Though BC wielding a stout verge caused a slight falter in the hubbub, it was a heroic thurifer who prevented further precipitation of feces flinging – BC speaks here metaphorically, but just barely – amongst the faithful. Arcing his orb robustly, he cleared a swath in front of the beleaguered bishop, scattering one faction who simply wished to avoid a solid drubbing, another who found the deed smacked of popery and retreated to find a scriptural proof text to buttress their queasiness, and a third group – led by Ms. Laeticia York of the Peace and Social Justice Committee – who huddled to craft a resolution condemning an appalling lack of inclusivity for the scent-sensitive. A bruised crucifier painfully picked up the pieces of the processional cross shattered in the melee.

Though the immediate uproar was quelled, bickering and backbiting continued to ripple through the assembly and soon the saints fell to fighting for reasons most could not fully enunciate when queried, only observing pointedly that their co-disputants were clearly not possessed of the faith once delivered to the Ecclesia Anglicana and its offspring. The arrival of the local gendarmerie and a television camera crew ended any hope of the procession proceeding, although a small, but significant coterie queued to provide the proffered microphone their learned analysis of the situation in thoughtful, nuanced manner that was edited for public presentation down to a four-word blip unrelated to any actual comments uttered.

“What the hell is an Episcopalian?” BC heard one mediamonger muttering, to which a bored cop standing by replied, “They’re like Catholics, only with fewer kids and more masters degrees.”

Hell, indeed, avers BC.

It was somewhat anti-climatic to discover that the proximate target of all this disquietude was not a bishop at all, but merely an innocent bystander wearing a white turtleneck with a purple crewneck pullover who claimed no church affiliation whatsoever.

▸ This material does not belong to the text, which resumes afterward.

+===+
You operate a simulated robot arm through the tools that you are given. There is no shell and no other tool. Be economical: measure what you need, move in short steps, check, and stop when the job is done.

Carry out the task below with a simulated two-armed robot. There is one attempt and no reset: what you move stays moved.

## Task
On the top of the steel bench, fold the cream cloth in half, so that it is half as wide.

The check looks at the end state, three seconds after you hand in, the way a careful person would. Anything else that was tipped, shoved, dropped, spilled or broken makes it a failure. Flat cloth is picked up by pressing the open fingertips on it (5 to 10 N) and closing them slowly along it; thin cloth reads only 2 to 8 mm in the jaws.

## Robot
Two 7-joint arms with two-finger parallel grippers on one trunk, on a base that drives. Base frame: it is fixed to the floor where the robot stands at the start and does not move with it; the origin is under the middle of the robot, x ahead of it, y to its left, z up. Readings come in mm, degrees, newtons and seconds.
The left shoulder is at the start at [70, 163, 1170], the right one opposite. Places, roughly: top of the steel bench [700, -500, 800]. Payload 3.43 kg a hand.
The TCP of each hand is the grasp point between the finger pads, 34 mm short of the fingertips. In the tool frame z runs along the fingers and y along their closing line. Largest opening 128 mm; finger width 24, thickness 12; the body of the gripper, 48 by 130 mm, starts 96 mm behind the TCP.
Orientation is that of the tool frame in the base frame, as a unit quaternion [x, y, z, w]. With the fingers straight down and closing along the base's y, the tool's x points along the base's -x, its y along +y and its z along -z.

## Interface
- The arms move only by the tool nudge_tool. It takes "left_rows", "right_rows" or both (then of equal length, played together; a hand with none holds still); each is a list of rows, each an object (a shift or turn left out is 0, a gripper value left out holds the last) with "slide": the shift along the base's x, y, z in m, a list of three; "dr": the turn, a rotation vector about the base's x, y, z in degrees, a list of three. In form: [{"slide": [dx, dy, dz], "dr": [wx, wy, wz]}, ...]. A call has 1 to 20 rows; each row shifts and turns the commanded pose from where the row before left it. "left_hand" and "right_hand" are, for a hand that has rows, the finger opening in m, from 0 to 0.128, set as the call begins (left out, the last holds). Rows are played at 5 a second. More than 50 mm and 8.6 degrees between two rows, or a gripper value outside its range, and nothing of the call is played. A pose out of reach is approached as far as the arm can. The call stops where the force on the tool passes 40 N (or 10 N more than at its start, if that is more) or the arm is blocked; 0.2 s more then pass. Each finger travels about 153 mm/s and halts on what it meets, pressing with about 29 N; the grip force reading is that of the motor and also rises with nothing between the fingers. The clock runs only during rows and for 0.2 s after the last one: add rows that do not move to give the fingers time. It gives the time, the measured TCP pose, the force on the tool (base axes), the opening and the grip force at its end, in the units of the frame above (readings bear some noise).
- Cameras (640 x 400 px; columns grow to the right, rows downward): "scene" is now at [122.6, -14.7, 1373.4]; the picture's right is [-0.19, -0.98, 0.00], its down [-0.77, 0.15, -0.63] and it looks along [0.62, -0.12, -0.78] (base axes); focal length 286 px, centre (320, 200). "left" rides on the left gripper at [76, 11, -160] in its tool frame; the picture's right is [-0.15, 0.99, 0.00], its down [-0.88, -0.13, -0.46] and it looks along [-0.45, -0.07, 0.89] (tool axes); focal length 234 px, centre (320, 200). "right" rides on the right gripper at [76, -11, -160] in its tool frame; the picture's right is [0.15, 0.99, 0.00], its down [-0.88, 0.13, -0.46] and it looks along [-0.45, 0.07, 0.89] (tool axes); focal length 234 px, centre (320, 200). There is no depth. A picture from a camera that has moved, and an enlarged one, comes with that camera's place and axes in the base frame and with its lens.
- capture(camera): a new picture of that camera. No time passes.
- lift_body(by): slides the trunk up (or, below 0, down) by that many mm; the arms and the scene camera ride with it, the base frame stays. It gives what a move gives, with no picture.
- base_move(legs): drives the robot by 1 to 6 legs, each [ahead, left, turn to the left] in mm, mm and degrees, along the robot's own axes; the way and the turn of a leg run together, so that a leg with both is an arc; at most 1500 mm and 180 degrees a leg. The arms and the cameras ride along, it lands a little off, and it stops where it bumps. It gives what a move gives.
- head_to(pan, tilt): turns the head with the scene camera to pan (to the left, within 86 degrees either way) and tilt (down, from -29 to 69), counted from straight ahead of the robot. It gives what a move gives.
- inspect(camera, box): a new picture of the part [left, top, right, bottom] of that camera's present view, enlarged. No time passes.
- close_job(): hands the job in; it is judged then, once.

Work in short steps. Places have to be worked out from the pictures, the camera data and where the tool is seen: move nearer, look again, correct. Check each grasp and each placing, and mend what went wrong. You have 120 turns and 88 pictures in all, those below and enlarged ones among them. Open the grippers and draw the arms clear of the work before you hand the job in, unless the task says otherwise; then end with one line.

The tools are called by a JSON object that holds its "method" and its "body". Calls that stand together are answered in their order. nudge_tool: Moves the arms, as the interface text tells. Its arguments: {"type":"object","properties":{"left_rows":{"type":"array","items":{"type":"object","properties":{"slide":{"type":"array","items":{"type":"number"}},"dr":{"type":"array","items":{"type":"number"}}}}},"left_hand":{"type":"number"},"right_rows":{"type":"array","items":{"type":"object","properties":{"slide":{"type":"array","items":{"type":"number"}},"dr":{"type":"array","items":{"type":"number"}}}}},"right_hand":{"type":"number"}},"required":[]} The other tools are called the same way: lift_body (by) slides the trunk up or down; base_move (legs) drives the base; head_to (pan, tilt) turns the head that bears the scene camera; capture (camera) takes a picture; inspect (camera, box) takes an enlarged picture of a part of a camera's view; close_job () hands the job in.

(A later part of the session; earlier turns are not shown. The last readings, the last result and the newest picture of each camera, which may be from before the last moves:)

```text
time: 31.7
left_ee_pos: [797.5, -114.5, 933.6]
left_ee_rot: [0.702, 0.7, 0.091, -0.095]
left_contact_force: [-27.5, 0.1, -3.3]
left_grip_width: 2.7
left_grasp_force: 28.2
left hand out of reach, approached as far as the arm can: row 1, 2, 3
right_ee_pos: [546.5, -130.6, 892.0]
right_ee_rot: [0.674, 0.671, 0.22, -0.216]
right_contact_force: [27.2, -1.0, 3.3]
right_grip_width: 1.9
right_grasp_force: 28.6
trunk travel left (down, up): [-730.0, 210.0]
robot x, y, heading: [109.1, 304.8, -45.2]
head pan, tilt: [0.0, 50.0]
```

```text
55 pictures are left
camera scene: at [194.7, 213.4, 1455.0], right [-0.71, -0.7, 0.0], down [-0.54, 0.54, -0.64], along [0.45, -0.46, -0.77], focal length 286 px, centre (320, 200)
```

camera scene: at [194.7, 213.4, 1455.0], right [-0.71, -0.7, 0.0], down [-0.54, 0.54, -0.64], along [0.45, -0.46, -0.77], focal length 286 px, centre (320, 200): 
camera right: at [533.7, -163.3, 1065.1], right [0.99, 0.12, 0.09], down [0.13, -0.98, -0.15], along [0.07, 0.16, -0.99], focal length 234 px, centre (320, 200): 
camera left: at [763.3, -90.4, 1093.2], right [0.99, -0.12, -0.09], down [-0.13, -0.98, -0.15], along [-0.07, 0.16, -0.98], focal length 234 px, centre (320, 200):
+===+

This pricked the ears of several loitering evangelicals who sought to lead him to knowledge of his utter depravity and bring him to a moment of decision, but to no avail. He seemed relieved when the secular authorities swooped in to disengage him from the erstwhile soulwinners, who muttered darkly about godless government persecution of the faithful. Missing the details, but catching the general tenor of dissatisfaction with police activity, Ms. Laeticia York lay down in front of the squad car singing “We Shall Overcome” and demanding to be arrested. The bored cop closed his notebook, slid behind the wheel, backed up the cruiser, and drove off smoothly, leaving Laeticia lying in place, unnoticed by anyone as the crowd slunk away.

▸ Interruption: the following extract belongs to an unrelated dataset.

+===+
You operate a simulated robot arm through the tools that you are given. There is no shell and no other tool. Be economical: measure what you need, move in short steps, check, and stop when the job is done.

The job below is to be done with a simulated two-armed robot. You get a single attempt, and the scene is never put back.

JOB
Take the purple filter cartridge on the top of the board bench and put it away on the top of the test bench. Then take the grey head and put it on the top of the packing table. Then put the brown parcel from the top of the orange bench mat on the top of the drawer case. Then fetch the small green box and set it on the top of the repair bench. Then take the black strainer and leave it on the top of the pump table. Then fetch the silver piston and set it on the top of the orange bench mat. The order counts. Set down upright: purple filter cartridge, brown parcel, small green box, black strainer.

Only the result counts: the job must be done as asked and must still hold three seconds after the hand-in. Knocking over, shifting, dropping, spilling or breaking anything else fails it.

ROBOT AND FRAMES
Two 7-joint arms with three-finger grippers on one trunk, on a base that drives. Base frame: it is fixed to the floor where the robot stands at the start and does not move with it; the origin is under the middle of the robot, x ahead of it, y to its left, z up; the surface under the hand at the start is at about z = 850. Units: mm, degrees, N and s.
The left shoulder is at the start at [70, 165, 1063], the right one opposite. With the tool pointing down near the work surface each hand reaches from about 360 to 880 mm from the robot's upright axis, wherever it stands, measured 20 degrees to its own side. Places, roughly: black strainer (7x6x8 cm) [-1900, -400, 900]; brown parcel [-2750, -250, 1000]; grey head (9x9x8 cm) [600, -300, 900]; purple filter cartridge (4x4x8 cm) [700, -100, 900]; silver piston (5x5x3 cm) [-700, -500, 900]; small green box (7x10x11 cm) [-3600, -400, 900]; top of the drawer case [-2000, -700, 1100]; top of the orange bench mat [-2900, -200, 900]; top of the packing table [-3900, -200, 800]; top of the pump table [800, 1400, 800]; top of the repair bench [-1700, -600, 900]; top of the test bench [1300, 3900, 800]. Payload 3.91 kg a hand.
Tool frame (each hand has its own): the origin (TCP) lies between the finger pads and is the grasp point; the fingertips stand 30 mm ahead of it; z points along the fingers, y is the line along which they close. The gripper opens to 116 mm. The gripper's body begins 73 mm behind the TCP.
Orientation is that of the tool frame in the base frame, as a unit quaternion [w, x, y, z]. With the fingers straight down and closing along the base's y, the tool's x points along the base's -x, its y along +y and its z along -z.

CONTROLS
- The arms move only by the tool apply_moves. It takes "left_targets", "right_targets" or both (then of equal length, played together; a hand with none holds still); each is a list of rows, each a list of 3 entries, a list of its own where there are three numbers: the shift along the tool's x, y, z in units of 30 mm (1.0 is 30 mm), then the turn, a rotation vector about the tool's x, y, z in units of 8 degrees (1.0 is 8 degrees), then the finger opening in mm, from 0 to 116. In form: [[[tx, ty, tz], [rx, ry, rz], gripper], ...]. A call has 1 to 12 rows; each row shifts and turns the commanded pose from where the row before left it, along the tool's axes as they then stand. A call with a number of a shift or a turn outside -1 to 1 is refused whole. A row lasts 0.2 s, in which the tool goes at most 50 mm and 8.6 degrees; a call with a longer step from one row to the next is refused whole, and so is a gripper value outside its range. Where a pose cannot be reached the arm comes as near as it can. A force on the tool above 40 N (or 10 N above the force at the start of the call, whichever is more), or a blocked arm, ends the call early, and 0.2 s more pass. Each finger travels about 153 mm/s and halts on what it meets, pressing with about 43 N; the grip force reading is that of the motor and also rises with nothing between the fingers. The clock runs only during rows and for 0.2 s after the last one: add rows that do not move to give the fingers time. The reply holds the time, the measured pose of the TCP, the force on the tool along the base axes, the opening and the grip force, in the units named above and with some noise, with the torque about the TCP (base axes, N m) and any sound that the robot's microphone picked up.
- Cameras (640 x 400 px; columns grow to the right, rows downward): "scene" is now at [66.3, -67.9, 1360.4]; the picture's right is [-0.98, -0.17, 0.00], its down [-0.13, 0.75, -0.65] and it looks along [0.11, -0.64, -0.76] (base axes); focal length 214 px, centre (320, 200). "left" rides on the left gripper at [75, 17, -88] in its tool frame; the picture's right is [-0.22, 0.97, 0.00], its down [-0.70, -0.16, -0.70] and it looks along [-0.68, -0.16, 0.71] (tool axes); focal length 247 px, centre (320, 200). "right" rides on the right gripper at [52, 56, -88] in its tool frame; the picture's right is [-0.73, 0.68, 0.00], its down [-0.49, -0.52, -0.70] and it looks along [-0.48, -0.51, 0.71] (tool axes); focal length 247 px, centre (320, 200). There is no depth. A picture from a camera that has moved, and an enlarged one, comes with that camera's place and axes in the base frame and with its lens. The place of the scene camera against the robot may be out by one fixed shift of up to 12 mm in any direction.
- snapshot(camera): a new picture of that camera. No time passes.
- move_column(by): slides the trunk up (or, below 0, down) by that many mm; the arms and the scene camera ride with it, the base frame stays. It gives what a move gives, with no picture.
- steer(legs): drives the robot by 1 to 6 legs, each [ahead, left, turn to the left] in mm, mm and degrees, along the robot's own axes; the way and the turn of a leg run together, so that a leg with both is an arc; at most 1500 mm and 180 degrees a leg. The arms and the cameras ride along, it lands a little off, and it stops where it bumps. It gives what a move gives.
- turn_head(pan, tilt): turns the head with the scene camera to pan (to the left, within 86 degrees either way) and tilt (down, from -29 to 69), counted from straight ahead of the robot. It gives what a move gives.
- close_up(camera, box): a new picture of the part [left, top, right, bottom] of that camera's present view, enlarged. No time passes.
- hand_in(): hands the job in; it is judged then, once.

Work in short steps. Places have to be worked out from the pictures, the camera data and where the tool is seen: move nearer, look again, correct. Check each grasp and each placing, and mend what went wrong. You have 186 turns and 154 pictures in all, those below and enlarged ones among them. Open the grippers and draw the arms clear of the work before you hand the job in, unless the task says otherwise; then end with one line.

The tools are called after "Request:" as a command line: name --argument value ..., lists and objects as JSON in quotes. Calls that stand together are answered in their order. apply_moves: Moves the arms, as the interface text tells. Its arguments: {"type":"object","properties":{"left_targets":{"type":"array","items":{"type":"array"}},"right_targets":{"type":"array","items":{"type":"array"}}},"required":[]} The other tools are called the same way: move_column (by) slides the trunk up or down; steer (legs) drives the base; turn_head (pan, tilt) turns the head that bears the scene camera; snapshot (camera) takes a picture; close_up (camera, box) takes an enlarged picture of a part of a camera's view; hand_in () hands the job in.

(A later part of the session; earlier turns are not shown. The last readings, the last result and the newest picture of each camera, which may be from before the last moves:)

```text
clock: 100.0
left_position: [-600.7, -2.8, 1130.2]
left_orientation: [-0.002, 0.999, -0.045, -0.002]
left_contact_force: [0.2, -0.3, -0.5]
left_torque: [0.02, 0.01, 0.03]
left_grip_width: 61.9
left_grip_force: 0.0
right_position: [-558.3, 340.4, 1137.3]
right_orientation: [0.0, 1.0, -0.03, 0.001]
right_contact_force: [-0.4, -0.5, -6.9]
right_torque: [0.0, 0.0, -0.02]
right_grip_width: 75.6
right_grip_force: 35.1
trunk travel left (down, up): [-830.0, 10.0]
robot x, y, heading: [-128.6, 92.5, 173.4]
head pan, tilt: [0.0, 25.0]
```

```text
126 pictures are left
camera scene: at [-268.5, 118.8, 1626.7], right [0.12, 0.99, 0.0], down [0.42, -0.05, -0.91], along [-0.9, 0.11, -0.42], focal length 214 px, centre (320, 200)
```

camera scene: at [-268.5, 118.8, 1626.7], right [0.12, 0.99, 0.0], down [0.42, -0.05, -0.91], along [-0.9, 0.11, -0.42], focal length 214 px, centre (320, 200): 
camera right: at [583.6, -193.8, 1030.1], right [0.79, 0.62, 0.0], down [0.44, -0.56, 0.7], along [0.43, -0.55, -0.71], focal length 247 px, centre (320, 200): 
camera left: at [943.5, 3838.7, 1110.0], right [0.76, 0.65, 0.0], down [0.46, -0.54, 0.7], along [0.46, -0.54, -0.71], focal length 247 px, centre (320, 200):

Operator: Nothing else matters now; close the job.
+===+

It remains to be seen whether the procession will continue in the coming year. The Reverend Dr. Burton-Coggles believes much study and discussion is warranted. BC is told senior warden Augustus Seabury “Buzz” Lancaster has convened a committee to plan for an alternate procession to replace the current one, which in his estimation, has grown scandalously lax. Most members of St. Euphemesius-By-The-Freeway just hope things might go on as before, but know in their heart of hearts it is unlikely to do so.

All this makes for a perplexing new year, but BC simply sighs and fervently prays that the Light hinted at in Advent and glimmering forth at the Feast of the Nativity has waxed radiant in your lives this Christmastide and, as Epiphany draws near, that the luminous gift of the Incarnate Word fully shine in and through each one of us to a world dark and yearning for redemption.

Pray for me, a sinner. And stay in peace to love and serve the Lord.